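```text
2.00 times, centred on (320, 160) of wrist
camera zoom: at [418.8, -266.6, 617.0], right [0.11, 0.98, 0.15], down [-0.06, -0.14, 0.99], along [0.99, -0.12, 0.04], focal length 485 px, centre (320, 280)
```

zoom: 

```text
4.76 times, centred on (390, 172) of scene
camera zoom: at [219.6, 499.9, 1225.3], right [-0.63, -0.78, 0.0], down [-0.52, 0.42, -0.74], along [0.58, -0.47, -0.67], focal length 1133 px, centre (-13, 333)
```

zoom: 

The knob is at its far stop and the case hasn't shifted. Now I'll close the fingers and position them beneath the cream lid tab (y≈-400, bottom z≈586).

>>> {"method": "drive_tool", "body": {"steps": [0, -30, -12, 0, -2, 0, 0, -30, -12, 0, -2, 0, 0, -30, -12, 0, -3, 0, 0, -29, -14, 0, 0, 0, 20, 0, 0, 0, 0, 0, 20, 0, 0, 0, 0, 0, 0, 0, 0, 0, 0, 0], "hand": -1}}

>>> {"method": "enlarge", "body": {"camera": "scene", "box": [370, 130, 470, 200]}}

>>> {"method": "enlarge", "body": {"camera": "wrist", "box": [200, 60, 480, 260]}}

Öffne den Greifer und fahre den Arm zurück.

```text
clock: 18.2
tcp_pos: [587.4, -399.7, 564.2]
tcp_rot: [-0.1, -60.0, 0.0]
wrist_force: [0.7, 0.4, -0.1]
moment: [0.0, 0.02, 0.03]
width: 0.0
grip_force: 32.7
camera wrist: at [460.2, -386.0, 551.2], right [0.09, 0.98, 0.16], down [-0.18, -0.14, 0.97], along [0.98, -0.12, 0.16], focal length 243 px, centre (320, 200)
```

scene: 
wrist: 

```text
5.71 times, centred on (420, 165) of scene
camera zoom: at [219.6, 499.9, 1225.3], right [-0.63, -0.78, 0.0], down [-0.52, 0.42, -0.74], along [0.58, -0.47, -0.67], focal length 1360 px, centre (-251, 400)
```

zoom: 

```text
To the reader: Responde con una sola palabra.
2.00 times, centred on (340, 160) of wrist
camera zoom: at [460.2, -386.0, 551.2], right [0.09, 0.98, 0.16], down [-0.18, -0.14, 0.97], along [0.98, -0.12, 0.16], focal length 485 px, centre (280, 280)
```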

******************************

#### WHAT YOU ARE ASKED TO DO
Reproduce the material above without altering a single character.

#### RESPONSE TO THE TASK
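```text
2.00 times, centred on (320, 160) of wrist
camera zoom: at [418.8, -266.6, 617.0], right [0.11, 0.98, 0.15], down [-0.06, -0.14, 0.99], along [0.99, -0.12, 0.04], focal length 485 px, centre (320, 280)
```

zoom: 

```text
4.76 times, centred on (390, 172) of scene
camera zoom: at [219.6, 499.9, 1225.3], right [-0.63, -0.78, 0.0], down [-0.52, 0.42, -0.74], along [0.58, -0.47, -0.67], focal length 1133 px, centre (-13, 333)
```

zoom: 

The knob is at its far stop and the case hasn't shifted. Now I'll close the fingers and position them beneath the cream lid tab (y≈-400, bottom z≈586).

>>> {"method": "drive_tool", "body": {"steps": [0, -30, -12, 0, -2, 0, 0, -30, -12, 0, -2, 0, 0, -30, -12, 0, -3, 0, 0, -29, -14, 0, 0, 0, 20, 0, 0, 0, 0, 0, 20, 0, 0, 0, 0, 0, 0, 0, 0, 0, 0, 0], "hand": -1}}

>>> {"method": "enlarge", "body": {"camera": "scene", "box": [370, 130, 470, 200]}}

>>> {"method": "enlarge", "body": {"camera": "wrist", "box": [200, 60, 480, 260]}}

Öffne den Greifer und fahre den Arm zurück.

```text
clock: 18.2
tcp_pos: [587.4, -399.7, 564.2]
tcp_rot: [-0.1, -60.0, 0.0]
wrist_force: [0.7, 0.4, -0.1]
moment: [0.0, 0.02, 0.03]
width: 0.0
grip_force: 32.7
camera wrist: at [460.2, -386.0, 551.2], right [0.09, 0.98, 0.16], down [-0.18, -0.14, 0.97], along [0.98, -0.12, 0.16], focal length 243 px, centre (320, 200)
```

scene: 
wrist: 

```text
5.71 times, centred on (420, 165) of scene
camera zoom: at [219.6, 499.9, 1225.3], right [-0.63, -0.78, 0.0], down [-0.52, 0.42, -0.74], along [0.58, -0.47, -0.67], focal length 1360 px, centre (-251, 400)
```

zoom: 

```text
To the reader: Responde con una sola palabra.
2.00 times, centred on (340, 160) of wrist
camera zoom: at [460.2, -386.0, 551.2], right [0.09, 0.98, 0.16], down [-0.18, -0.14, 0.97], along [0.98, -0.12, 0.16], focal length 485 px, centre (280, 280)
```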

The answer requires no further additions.